Ce traité, selon Michel Vâlsan, « n’a jamais été imprimé », ce dernier s’étant basé pour sa traduction sur trois des huit manuscrits turcs recensés par ‘Othman Yahya dans son Histoire et classification de l’œuvre d’Ibn ‘Arabi (ref : R.G. n° 62). Nous ne savons quant à nous si le texte arabe a été édité depuis. Il apparaitrait cependant que le Cheikh al-Akbar l’ait repris dans son Kitâb al-Mashâhid al-asrâr al-qudsiyyah wa matali’ al-anwâr al-ilâhiyya, à moins qu’il faille considérer que le traité autonome traduit par M. Vâlsan en soit issu, l’absence de précision suffisante quant à la date de rédaction de l’un et de l’autre de ces écrits ne nous permettant pas de nous prononcer définitivement. Le texte de l’Épitre sur les facettes du Cœur correspond en tout cas à la majeure partie de la conclusion (khatm) du K. al-Mashâhid tel qu’il apparaît notamment dans la version éditée et traduite par S. Ruspoli 3 . Si l’on tient compte du fait que, selon S. Ruspoli4 , Çadr al-Dîn al-Qunawî (m. 1274), disciple de premier ordre et gendre du Cheikh al-Akbar, ne reproduit pas le texte du khatm et que d’autre part, le commentaire de Sitta ‘Ajam bint al-Nafîs (m. vers 1288) basé, toujours selon S. Ruspoli, d’après O. Yahia, sur celui d’Ibn Sawdakîn (m. en 1248), le reproduit sans commentaire5 on pourrait aussi penser qu’il puisse s’agir de deux textes autonomes réunis par un disciple ou un copiste, après la disparition du Cheikh al-Akbar (m. 1240). Notons qu’il existe par ailleurs une édition du K. al Mashâhid préparée par P. Beneito et Suad Hakim (Murcie 1994) que nous n’avons malheureusement pu consulter.

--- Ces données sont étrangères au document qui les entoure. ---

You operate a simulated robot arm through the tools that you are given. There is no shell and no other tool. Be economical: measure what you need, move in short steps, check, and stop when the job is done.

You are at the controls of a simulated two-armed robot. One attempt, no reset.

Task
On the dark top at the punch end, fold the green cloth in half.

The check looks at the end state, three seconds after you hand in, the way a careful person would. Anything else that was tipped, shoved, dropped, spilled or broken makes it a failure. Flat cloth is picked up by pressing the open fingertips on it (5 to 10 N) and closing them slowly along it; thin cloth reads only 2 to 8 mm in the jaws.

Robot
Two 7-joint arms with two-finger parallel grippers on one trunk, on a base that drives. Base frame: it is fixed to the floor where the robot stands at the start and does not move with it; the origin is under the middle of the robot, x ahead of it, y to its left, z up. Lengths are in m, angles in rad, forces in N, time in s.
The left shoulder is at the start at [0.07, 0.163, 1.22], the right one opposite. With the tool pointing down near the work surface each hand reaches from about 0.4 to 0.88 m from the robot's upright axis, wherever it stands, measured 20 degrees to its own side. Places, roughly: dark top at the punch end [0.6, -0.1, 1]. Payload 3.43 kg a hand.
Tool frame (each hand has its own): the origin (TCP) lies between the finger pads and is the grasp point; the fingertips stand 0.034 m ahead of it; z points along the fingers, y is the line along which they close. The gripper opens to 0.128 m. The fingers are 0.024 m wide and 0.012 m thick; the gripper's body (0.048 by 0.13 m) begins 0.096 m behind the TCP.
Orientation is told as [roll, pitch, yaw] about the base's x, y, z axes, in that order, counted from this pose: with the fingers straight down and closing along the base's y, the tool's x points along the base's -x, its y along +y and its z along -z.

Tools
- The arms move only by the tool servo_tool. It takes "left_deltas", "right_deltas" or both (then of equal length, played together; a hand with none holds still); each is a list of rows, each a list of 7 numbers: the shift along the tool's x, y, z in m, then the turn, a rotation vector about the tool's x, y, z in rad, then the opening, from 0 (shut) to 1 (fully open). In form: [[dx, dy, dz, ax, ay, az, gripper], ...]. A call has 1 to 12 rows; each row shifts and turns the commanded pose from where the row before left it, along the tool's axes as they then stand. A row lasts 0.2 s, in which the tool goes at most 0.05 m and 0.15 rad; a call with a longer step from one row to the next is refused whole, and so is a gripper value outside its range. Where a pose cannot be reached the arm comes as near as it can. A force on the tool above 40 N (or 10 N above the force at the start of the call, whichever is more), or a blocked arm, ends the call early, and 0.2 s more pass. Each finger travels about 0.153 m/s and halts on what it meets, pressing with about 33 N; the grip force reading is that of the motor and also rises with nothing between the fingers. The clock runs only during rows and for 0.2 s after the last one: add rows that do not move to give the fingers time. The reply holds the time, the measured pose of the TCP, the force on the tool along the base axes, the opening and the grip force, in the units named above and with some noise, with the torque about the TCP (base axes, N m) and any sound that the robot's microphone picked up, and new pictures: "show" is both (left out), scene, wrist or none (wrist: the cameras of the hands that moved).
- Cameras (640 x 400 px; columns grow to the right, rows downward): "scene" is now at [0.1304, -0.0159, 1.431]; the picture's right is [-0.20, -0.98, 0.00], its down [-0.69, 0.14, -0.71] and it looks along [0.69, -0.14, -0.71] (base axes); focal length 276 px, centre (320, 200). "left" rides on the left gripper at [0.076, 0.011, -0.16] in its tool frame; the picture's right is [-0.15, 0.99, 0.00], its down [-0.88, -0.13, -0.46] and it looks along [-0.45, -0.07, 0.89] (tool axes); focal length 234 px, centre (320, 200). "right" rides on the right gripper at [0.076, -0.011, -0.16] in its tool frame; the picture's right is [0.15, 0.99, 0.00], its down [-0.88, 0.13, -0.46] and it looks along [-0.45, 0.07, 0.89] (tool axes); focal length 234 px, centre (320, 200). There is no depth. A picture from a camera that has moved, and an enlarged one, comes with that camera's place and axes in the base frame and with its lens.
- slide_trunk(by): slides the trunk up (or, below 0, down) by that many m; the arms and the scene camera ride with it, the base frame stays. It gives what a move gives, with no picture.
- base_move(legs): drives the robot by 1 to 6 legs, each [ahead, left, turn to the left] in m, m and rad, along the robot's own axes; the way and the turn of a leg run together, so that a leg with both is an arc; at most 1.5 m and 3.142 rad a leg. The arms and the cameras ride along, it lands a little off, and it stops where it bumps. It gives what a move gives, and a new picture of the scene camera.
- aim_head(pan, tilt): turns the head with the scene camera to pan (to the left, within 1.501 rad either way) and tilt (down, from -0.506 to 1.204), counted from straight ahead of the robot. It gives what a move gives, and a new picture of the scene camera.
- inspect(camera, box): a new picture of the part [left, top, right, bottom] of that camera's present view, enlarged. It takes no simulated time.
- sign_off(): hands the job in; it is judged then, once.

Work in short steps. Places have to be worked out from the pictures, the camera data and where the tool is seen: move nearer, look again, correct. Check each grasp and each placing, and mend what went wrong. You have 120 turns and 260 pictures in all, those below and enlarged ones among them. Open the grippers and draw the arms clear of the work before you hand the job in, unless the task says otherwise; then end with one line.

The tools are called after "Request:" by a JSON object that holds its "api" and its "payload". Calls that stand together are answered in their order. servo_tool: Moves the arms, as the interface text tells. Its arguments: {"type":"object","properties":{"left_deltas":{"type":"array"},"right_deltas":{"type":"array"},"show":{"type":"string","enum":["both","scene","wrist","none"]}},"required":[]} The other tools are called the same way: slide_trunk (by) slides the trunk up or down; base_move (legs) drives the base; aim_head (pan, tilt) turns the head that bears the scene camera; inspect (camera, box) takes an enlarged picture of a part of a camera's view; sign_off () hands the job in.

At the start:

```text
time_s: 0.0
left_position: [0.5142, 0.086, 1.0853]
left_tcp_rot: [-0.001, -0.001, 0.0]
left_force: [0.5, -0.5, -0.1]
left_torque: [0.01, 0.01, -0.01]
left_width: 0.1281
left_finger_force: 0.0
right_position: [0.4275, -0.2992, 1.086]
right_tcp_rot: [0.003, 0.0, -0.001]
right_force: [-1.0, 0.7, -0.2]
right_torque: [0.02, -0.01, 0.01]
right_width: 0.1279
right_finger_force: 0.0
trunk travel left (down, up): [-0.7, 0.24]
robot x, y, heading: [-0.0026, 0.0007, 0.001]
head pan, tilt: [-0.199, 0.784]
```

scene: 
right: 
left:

Sans autres précisions, les citations que nous faisons du texte arabe proviennent de la version établie par S. Ruspoli en collaboration avec Ahmad Chleilat, celles en français sont issues du travail de Michel Vâlsan. Nous avons cependant tenu compte pour l’arabe des corrections de ce dernier basées sur les manuscrits indiqués dans sa présentation.

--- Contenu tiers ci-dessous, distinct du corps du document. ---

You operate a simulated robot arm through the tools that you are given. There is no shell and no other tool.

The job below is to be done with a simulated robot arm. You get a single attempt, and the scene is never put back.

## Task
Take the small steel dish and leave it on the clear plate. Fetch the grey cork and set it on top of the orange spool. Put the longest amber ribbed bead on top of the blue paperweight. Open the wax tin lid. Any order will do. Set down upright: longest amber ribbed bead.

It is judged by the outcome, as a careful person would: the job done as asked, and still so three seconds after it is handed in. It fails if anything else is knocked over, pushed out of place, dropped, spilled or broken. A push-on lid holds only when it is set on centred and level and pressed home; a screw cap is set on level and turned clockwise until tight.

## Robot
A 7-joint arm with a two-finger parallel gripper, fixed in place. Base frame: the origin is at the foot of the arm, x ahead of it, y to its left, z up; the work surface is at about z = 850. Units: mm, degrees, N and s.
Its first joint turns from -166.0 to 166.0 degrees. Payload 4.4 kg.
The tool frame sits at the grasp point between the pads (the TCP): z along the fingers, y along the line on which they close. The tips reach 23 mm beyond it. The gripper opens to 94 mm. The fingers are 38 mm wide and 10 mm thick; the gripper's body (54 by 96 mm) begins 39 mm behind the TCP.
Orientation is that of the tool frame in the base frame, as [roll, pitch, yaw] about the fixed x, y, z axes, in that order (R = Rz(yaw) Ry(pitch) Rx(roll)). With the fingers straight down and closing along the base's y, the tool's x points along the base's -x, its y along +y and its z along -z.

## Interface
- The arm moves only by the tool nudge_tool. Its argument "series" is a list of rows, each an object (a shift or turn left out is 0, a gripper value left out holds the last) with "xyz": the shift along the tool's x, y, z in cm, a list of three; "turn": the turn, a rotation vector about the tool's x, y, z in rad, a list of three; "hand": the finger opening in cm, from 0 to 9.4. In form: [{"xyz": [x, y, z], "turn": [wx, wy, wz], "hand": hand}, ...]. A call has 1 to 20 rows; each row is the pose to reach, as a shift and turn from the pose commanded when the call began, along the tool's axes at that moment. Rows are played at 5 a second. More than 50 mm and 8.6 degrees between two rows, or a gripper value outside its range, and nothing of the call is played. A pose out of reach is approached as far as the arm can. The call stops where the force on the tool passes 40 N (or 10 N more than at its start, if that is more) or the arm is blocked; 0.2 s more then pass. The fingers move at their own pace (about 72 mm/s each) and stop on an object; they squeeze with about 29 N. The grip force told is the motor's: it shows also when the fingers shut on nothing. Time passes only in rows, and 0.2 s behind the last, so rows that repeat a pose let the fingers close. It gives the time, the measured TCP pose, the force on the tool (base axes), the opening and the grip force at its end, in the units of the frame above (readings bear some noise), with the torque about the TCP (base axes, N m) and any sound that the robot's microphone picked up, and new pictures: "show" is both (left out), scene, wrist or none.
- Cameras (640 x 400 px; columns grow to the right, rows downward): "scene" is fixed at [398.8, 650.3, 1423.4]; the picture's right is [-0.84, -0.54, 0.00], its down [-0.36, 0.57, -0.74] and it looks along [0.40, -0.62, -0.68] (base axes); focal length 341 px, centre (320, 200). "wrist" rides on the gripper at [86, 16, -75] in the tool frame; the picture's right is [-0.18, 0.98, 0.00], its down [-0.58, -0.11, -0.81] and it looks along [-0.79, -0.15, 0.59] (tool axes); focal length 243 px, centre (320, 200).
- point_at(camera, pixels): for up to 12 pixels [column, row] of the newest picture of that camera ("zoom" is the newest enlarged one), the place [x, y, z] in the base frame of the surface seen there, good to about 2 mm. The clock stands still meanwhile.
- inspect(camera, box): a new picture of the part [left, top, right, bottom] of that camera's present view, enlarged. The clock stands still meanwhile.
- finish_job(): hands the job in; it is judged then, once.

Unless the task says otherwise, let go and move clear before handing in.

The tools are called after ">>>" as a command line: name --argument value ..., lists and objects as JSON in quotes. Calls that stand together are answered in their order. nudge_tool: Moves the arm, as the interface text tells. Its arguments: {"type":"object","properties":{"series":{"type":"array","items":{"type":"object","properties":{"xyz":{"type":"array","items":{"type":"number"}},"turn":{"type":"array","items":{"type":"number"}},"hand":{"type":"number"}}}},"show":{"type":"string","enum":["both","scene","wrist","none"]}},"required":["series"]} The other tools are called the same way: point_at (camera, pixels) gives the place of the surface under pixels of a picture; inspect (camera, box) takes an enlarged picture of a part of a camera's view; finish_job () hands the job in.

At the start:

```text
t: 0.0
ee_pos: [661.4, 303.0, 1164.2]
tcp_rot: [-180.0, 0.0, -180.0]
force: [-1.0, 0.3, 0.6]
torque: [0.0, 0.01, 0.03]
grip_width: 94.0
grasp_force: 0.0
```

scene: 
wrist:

La première phrase du traité (« Sache que le cœur » jusqu’à « selon d’autres gens ») correspond au début du paragraphe 916. Suit un court passage7 qui n’apparaît pas dans le texte de l’Épitre, où le Cheikh al-Akbar mentionne notamment un autre traité intitulé « L’interprète par l’éclat des cœurs» (al-mutarjim bi-jalâ al-qulûb) qu’il aurait consacré à cette question. Le texte arabe correspondant à celui proposé par M. Vâlsan reprend ensuite au paragraphe 93 et s’achève de la même manière que l’Epitre, à l’exception d’une anecdote relative à Abû Sulayman ad-Dârâni qui s’insère entre la fin de la phrase relative à « la Voie est étroite sur laquelle ne se tiennent fermement que les êtres favorisés par la Providence » et la remarque finale du cheikh « Si tu veux avoir leurs lumières et leurs secrets marche sur leurs traces ! ». Le texte du K. al-Mashâhid se termine par une louange à Dieu suivi d’une prière sur le Prophète – sur lui la Grâce et la Paix.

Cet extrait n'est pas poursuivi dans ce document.